Niemand kann sich an den Sterbeprozess erinnern und die Erfahrung mit anderen teilen. Doch es gibt Menschen, die sich bewusst auf ihr Sterben vorbereiten, und solche, die andere in der Vorbereitung auf ihre letzten Atemzüge begleiten: Pflegepersonal in Krankenhäusern und Pflegeheimen, Ärztinnen und Ärzte, die sich darum bemühen, die körperlichen Schmerzen zu lindern, Seelsorger und ehrenamtliche Mitarbeiter:innen in Hospizen oder in mobilen Palliativteams, die zuhören und manchmal einfach da sind, um Wache zu halten und Angehörige zu entlasten.
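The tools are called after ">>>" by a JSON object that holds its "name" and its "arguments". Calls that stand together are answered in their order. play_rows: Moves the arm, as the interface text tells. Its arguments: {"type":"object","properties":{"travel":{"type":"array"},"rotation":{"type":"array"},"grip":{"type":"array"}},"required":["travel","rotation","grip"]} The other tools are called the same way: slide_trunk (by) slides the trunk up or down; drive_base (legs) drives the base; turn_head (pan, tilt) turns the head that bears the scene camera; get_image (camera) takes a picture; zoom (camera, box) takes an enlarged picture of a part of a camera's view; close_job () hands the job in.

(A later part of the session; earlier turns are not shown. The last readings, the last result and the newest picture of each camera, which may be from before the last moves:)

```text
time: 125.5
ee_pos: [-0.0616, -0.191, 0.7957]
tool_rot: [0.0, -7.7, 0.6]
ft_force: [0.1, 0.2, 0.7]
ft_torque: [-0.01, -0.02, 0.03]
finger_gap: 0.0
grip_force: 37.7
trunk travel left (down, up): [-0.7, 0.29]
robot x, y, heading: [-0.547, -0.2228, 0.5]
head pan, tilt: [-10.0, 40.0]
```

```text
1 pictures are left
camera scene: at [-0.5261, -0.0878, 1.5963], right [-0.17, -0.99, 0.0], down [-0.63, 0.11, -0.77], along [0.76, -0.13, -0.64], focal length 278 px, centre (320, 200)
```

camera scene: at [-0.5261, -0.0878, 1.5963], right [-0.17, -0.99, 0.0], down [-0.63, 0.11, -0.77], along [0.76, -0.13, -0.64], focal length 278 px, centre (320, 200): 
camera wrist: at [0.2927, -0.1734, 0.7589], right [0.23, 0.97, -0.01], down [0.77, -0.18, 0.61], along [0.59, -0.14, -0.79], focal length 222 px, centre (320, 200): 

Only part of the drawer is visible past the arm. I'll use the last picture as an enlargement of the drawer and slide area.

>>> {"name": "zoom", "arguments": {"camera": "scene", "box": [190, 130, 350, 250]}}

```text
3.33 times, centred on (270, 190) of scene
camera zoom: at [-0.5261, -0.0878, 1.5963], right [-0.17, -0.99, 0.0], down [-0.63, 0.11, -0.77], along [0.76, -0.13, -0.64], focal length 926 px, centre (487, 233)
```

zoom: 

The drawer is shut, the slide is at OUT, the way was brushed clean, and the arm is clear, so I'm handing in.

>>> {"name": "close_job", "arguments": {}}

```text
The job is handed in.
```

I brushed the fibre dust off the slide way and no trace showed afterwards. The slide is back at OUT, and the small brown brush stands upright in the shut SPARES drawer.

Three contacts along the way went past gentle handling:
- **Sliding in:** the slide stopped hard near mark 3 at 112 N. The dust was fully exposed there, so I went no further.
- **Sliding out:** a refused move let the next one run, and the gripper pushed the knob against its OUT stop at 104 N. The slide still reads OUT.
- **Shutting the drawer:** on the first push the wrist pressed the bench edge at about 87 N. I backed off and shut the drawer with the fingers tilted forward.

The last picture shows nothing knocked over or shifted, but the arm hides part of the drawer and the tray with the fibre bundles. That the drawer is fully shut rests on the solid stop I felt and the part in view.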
Der Anteil der Menschen, die zu Hause versterben, liegt laut Statistik Austria bei knapp über 25 Prozent und ist seit 2000 annähernd gleichgeblieben. Der Großteil der Sterbevorgänge findet in einem Krankenhaus oder in einer institutionellen Einrichtung (z. B. in einem Pflegeheim) statt. Das Personal in einem palliativen Setting hat durch die ständige Beschäftigung mit den so unterschiedlichen Bedürfnissen kranker bzw. sterbender Menschen einen großen Erfahrungsschatz. Palliative Versorgung bedeutet nicht,- salopp gesagt - „jemanden sterben zu lassen“, sondern die Person in dieser Krisensituation optimal zu betreuen.
Bei Geburten sind es 98 Prozent der Frauen, die in Österreich im Krankenhaus gebären. Dass der Geburtsvorgang medizinisch - und vor allem von männlichen Ärzten - in Krankenhäusern begleitet wird, hat sich erst im 20. Jahrhundert etabliert. Davor lag Geburtshilfe traditionell in Frauenhand, auch wenn Kirche und Medizin sukzessive ihren Einfluss geltend machten, der sich dann auch auf die Praxis stark auswirkte.
Die Kraft der Geburt zeigt sich auch in unserer Sprache mit den Worten „mit einer Idee schwanger gehen“ - ein gebräuchlicher Ausdruck, der kreative Prozesse und ihre Phasen der Entstehung beschreibt: die körperliche Anstrengung, die Emotionen, die Zeit, die es im Hintergrund braucht, bis ein Mensch oder - im Fall der kreativen Geburt - das Resultat tatsächlich sichtbar und da ist, und das Eigenleben, das ein kreatives Werk oder Projekt schließlich entwickelt.
Weder die natürliche Geburt noch der Sterbeprozess können genau kontrolliert werden. Wir wissen weder, wann es beginnt, noch wissen wir, wie lang es dauern wird, bis der Prozess tatsächlich abgeschlossen ist - und das ist oft sowohl für Betroffene als auch für das Umfeld eine große Herausforderung, sind wir doch gewohnt, unseren Alltag genau zu planen.
Eine Generalprobe gibt es weder für den Sterbeprozess noch für die Geburt. Auch wenn eine Frau schon mehrere Kinder geboren hat, ist es doch jedes Mal anders und unvorhersehbar. Aber man kann sich darauf vorbereiten, um sich in der Situation möglichst angstfrei und losgelöst auf den Prozess einzulassen - damit neues Leben möglichst selbstbestimmt entstehen kann und das vergangene ein würdevolles Ende findet.